Banned Books Week is here! My library is celebrating with our Intellectual Freedom Festival (which, interestingly enough, involves very few books).
The Wall Street Journal is celebrating in its own special way, with an editorial by Mitchell Muncy about why he thinks Banned Books Week is, well, silly. He argues that books don’t really get “banned” in the U.S., they are merely challenged by concerned parents who want to guide their children’s reading tastes in unruly public schools.
But books have been censored by the U.S. government — within the last century, even — and continue to be banned by governments all over the world. By celebrating the freedom to read and calling attention to the fact that books have been and will continue to be challenged and banned, we keep this issue at the forefront of American consciousness and prevent it from happening more often than it does.

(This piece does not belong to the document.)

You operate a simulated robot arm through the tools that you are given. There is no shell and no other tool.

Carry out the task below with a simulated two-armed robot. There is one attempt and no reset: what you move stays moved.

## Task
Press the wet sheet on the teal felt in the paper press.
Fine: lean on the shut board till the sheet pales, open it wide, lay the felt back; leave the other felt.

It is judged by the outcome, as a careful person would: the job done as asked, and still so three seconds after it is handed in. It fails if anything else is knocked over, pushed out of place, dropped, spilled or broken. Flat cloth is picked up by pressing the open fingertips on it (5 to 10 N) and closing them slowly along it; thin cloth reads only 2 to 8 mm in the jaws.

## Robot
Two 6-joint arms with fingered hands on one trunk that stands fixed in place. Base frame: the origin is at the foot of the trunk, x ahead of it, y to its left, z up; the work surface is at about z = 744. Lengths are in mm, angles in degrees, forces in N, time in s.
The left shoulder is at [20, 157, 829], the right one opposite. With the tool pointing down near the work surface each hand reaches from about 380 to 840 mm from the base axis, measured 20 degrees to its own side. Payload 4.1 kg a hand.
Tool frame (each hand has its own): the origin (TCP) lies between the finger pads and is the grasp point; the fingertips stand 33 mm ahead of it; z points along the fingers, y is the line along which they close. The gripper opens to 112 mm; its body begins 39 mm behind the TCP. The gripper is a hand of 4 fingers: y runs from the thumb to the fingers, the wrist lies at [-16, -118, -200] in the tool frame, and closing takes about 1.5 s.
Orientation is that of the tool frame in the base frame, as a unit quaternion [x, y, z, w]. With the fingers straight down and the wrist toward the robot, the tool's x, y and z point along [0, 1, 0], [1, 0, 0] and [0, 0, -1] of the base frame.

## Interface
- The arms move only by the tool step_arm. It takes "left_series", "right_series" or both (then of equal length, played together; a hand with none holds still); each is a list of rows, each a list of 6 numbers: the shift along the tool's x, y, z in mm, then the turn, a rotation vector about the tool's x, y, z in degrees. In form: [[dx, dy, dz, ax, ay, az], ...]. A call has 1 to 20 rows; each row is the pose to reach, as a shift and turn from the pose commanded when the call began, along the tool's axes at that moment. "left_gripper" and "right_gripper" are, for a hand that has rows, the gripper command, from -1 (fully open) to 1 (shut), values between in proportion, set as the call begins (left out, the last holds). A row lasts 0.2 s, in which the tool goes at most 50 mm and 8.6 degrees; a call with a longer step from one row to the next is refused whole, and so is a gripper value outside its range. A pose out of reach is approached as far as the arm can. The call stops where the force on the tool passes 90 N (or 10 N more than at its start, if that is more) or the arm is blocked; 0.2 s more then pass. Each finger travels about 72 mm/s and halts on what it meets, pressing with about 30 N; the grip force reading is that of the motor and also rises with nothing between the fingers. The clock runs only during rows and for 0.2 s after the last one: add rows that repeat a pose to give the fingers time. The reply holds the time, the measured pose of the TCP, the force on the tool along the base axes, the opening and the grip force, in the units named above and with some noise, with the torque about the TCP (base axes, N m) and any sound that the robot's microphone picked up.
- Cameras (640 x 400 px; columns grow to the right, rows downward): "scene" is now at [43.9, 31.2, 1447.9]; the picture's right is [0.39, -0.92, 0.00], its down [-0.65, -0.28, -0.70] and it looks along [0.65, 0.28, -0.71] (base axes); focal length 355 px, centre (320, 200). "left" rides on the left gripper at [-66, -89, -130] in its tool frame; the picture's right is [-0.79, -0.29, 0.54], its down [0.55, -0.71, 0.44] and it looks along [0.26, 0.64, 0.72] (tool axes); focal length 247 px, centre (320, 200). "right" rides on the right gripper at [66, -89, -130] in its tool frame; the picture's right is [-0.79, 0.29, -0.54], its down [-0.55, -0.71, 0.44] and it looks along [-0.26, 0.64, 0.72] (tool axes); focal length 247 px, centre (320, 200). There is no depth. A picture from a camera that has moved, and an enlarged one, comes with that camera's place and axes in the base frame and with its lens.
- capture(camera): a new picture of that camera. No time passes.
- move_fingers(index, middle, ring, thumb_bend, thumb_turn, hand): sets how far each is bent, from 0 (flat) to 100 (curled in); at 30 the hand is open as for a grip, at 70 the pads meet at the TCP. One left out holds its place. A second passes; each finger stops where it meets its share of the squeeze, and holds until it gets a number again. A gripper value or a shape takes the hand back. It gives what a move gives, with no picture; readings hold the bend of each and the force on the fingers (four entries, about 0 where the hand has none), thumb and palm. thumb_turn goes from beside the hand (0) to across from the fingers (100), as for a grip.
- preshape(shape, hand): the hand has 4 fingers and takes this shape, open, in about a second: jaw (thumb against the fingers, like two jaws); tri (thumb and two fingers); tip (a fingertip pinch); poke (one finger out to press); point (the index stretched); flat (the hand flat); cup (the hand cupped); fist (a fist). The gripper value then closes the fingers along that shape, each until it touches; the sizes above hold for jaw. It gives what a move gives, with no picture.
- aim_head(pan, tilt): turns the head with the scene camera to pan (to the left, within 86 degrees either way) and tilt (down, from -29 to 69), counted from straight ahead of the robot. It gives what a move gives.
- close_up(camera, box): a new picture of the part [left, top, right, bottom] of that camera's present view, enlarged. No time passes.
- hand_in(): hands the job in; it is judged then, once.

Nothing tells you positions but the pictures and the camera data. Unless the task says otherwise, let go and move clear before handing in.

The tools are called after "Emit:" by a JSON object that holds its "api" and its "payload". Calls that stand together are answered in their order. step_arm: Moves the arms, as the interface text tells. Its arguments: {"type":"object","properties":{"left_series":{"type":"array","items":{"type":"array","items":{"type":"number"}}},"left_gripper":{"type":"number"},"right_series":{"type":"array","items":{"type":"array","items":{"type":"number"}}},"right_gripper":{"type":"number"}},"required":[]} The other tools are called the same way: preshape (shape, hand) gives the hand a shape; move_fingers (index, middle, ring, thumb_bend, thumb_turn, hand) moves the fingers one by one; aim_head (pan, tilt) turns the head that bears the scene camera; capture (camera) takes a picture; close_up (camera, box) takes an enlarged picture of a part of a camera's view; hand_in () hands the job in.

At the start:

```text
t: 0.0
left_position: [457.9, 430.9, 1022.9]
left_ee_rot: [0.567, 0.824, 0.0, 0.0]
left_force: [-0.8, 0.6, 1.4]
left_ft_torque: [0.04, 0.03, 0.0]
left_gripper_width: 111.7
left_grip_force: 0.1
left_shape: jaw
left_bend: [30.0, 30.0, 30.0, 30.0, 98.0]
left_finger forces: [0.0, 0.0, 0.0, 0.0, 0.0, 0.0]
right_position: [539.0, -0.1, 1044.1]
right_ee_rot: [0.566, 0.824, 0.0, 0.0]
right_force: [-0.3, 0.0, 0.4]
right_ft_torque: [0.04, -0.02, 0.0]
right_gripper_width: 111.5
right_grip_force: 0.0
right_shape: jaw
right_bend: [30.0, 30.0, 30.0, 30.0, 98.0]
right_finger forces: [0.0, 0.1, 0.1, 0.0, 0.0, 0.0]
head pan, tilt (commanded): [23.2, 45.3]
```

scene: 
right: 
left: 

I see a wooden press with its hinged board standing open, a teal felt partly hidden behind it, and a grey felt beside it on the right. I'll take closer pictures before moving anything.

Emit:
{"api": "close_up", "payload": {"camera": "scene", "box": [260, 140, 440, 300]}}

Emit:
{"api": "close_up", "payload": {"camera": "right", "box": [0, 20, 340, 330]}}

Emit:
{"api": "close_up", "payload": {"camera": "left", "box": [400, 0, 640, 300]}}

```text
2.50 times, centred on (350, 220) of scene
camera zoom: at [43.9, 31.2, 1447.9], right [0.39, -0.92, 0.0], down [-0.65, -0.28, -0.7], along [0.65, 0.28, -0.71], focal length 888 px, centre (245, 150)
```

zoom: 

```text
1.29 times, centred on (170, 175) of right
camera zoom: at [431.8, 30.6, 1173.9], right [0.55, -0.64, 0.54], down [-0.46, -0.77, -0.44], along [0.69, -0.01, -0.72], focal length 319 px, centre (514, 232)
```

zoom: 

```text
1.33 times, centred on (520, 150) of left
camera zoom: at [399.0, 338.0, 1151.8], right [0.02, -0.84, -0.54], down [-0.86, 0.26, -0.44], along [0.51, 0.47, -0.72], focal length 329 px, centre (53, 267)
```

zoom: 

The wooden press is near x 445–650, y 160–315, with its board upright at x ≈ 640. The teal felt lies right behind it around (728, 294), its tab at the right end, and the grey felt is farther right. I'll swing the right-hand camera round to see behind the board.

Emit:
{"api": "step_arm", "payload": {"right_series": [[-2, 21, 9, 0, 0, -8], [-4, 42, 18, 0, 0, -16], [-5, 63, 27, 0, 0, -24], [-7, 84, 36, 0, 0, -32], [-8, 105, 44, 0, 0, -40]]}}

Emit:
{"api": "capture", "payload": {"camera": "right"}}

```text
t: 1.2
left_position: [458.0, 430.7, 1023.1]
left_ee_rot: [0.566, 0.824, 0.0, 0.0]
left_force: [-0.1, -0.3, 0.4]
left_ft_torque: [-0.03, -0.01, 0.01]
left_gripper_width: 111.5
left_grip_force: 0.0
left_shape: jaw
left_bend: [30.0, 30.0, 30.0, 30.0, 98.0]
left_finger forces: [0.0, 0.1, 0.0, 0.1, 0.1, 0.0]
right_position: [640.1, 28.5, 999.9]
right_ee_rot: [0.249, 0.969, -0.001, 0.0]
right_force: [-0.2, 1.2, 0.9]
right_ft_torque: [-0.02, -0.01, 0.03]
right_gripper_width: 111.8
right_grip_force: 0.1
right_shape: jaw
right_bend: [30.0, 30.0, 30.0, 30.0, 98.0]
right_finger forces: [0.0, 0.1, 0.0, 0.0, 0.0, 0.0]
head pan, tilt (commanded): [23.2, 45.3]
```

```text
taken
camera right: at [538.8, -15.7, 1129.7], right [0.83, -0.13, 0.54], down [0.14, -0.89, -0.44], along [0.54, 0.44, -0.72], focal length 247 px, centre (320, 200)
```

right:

I think it’s important for kids to know that they don’t have to accept all the ideas they encounter in books, but they do have to be ready to confront and discuss those ideas because they will inevitably come up at some time during their lives. As ALA President Camilla Alira so succinctly and eloquently put it, “Censorship has no place in a free society. Part of living in a democracy means respecting each other’s differences and the right of all people to choose for themselves what they and their families read.”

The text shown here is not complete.